### Selected extract
***
These costs are added to existing plants regardless of their age. Beyond
30 years of age an additional $6 per kW capital charge for fossil plants,
and $30 per kW charge for nuclear plants is included in the retirement
decision to reflect further investment to address impacts of aging. Age
related cost increases are due to capital expenditures for major repairs
or retrofits, decreases in plant performance, and/or increased maintenance
costs to mitigate the effects of aging.
Biomass Co-firing
Coal-fired power plants are allowed to co-fire with biomass fuel if it
is economical. Co-firing requires a capital investment for boiler modifications
and fuel handling. This expenditure ranges from about $115 to $265 per
kilowatt of biomass capacity, depending on the type and size of the boiler.
A coal-fired unit modified to allow co-firing can generate up to 15 percent
of the total output using biomass fuel, assuming sufficient residue supplies
are available. Larger units are required to pay additional transportation
costs as the level of co-firing increases, due to the concentrated use
of the regional supply.
New Nuclear Plant Orders
A new nuclear technology competes with other fossil-fired and renewable
technologies as new generating capacity is needed to meet increasing demand,
or replace retiring capacity, throughout the projection period. The cost
assumptions for new nuclear units are based on an analysis of recent cost
estimates for nuclear designs available in the United States and worldwide.
The capital cost assumptions in the reference case represent the expense
of building a new single unit nuclear plant of approximately 1,000 megawatts
at a new Greenfield site. Since no new nuclear plants have been built
in the US in many years, there is a great deal of uncertainty about the
true costs of a new unit. The estimate used for AEO2008 is an average
of the construction costs incurred in completed advanced reactor builds
in Asia, adjusting for expected learning from other units still under construction.
Nuclear Uprates
The AEO2008 nuclear power projection also assumes capacity increases at
existing units. Nuclear plant operators can increase the rated capacity
at plants through power uprates, which are license amendments that must
be approved by the U.S. Nuclear Regulatory Commission (NRC). Uprates can
vary from small (less than 2 percent) increases in capacity, which require
very little capital investment or plant modifications, to extended uprates
of 15-20 percent, requiring significant modifications. Historically, most
uprates were small, and the AEO projections accounted for them only after
they were implemented and reported, but recent surveys by the NRC and EIA
have indicated that more extended power uprates are expected in the near
future. AEO2008 assumes that all of those uprates approved, pending or
expected by the NRC will be implemented, for a capacity increase of 2.7
gigawatts between 2007 and 2030. Table 42 provides a summary of projected
uprate capacity additions by region. In cases where the NRC did not specifically
identify the unit expected to uprate, EIA assumed the units with the lowest
operating costs would be the next likely candidates for power increases.
Interregional Electricity Trade
Both firm and economy electricity transactions among utilities in different
regions are represented within the EMM. In general, firm power transactions
involve the trading of capacity and energy to help another region satisfy
its reserve margin requirement, while economy transactions involve energy
transactions motivated by the marginal generation costs of different regions.
***
### Data lines
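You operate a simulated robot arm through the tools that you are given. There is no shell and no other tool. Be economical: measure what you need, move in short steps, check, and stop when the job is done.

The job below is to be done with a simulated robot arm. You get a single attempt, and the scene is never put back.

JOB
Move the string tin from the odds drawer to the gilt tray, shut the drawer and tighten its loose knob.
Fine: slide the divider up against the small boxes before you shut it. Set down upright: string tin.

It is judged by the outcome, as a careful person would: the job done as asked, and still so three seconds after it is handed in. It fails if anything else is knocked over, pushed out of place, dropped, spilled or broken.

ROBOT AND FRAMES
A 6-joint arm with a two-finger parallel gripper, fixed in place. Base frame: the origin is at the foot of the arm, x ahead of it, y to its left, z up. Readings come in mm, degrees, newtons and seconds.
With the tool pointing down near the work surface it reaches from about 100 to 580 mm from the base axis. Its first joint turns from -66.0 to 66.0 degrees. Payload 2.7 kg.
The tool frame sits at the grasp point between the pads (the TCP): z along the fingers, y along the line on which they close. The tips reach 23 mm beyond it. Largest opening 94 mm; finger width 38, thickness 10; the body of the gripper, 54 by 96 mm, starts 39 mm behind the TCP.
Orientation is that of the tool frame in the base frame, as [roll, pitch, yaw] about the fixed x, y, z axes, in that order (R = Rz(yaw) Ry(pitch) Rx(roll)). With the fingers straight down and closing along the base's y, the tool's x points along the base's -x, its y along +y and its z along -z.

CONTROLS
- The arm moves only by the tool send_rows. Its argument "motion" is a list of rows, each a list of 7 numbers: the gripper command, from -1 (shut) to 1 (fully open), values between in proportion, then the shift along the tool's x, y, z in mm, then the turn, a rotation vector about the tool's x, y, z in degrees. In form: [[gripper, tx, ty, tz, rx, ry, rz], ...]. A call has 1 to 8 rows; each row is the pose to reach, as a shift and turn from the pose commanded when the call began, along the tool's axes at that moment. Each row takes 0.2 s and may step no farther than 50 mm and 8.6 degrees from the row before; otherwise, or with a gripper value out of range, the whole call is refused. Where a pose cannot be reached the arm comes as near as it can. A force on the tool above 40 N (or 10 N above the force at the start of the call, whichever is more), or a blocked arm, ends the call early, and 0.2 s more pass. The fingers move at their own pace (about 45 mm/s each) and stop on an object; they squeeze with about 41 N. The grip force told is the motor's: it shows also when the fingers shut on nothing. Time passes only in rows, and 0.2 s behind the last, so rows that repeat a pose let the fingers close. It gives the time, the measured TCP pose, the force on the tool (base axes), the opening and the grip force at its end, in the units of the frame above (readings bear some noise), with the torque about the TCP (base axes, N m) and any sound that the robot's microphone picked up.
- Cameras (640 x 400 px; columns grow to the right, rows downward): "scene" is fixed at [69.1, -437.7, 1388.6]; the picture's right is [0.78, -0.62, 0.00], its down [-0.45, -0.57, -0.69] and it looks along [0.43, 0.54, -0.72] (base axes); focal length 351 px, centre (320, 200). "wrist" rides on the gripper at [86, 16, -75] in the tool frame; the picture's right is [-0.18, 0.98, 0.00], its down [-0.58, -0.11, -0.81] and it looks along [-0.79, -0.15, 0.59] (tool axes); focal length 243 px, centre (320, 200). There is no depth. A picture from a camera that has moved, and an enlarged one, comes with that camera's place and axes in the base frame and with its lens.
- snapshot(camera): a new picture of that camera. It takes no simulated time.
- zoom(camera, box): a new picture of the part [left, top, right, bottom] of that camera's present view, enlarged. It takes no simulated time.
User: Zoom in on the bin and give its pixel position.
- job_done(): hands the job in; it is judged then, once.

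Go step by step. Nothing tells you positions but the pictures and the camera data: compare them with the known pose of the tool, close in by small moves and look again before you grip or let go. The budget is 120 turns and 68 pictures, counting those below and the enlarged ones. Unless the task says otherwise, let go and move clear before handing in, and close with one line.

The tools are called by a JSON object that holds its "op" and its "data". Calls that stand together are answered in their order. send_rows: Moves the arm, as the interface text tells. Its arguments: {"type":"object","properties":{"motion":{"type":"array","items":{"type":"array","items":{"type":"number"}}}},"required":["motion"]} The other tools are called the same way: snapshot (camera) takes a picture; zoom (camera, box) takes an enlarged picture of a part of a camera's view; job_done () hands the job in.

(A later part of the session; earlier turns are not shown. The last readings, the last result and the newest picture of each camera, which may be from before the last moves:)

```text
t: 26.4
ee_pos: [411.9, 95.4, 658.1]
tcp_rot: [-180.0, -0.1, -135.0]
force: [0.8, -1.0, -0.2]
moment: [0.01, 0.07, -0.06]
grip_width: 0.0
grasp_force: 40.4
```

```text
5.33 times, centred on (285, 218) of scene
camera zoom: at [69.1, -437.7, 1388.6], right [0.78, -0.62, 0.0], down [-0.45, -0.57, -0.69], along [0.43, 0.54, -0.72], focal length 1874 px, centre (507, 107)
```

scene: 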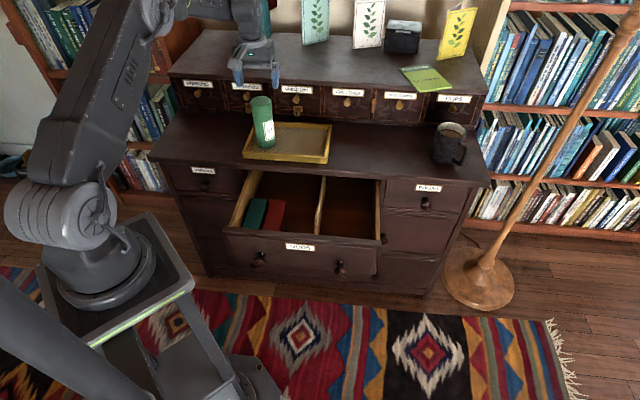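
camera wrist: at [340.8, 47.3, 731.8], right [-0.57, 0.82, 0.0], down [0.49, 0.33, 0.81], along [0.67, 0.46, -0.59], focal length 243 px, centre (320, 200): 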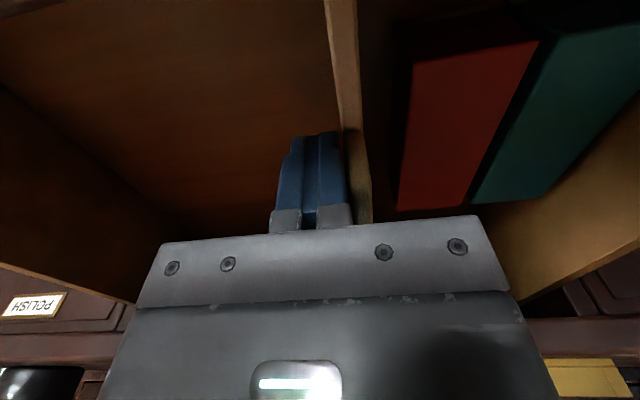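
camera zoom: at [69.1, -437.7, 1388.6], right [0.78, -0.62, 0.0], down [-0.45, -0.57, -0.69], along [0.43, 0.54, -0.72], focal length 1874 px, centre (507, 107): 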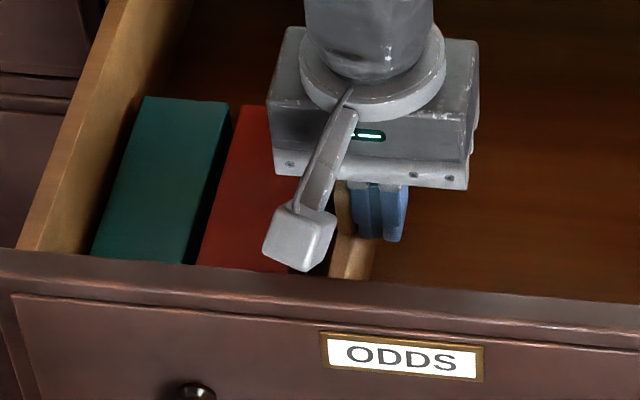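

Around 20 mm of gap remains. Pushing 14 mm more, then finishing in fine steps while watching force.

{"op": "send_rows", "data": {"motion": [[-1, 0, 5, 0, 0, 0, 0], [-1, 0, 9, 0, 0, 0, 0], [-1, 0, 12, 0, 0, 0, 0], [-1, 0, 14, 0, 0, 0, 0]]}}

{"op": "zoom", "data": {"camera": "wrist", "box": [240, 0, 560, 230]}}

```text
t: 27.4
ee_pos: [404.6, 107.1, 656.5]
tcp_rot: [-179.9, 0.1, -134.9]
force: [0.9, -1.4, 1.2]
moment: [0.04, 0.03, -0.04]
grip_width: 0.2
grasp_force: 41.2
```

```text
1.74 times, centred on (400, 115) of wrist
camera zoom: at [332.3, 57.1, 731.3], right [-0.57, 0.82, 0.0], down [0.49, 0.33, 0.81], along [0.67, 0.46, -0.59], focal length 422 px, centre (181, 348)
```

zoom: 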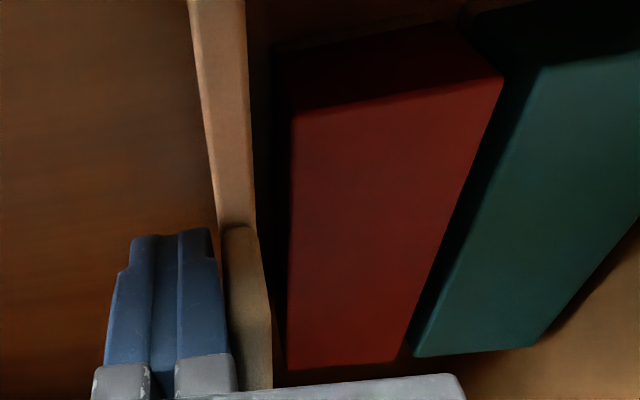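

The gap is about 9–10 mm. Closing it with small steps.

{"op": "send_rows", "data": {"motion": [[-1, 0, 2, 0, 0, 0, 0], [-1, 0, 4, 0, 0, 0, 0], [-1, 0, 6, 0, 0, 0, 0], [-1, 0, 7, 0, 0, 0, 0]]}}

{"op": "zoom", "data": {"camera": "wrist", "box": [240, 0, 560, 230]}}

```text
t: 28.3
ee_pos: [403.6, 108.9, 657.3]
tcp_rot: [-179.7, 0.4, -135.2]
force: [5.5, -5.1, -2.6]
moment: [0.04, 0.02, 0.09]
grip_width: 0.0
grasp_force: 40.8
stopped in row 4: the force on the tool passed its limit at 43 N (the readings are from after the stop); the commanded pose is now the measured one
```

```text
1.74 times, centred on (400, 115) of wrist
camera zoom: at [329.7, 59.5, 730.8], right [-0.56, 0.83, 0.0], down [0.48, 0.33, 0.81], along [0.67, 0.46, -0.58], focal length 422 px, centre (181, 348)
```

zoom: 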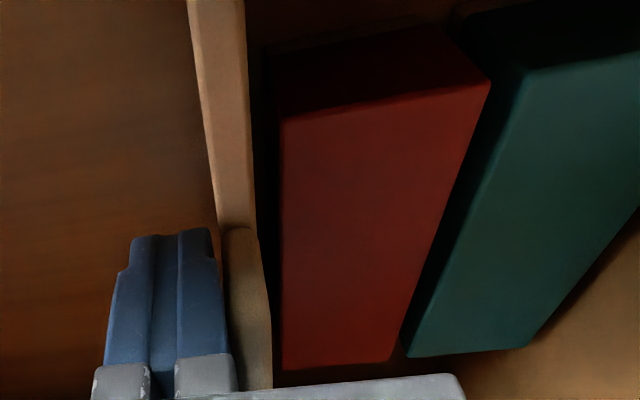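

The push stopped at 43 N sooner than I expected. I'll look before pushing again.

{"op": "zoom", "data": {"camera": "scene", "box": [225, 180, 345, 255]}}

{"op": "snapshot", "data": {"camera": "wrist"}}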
***
### Given instruction 1
What does the selected extract say from "These costs are" through "of the boiler."? Give the exact wording.
### Given instruction 2
Produce the text that comes next in the selected extract.

### Written reply 1
These costs are added to existing plants regardless of their age. Beyond
30 years of age an additional $6 per kW capital charge for fossil plants,
and $30 per kW charge for nuclear plants is included in the retirement
decision to reflect further investment to address impacts of aging. Age
related cost increases are due to capital expenditures for major repairs
or retrofits, decreases in plant performance, and/or increased maintenance
costs to mitigate the effects of aging.
Biomass Co-firing
Coal-fired power plants are allowed to co-fire with biomass fuel if it
is economical. Co-firing requires a capital investment for boiler modifications
and fuel handling. This expenditure ranges from about $115 to $265 per
kilowatt of biomass capacity, depending on the type and size of the boiler.

### Written reply 2
The flow of power from region to region is constrained by the existing
and planned capacity limits as reported in the National Electric Reliability
Council and Western Electric Coordinating Council Summer and Winter Assessment
of Reliability of Bulk Electricity Supply in North America. Known firm
power contracts are obtained from NERCs Electricity Supply and Demand
Database 2004. They are locked in for the term of the contract. Contracts
that are scheduled to expire by 2013 are assumed not to be renewed. Because
there is no information available about expiration dates for contracts
that go beyond 2013, they are assumed to be phased out by 2022. In addition,
in certain regions where data show an established commitment to build plants
to serve another region, new plants are permitted to be built to serve
the other regions needs. This option is available to compete with other
resource options.
Economy transactions are determined in the dispatching submodule by comparing
the marginal generating costs of adjacent regions in each time slice. If
one region has less expensive generating resources available in a given
time period (adjusting for transmission losses and transmission capacity
limits) than another region, the regions are allowed to exchange power.
International Electricity Trade
Two components of international firm power trade are represented in the
EMMexisting and planned transactions, and unplanned transactions. Existing
and planned transactions are obtained from the North American Electric
Reliability Councils Electricity Supply and Demand Database 2004. Unplanned
firm power trade is represented by competing Canadian supply with U.S.
domestic supply options. Canadian supply is represented via supply curves
using cost data from the Department of Energy report Northern Lights: The
Economic and Practical Potential of Imported Power from Canada, (DOE/PE-0079).
International economy trade is determined endogenously based on surplus
energy expected to be available from Canada by region in each time slice.
Canadian surplus energy is determined using Canadian electricity supply
and demand projections from the MAPLE-C model developed for Natural Resources
Canada.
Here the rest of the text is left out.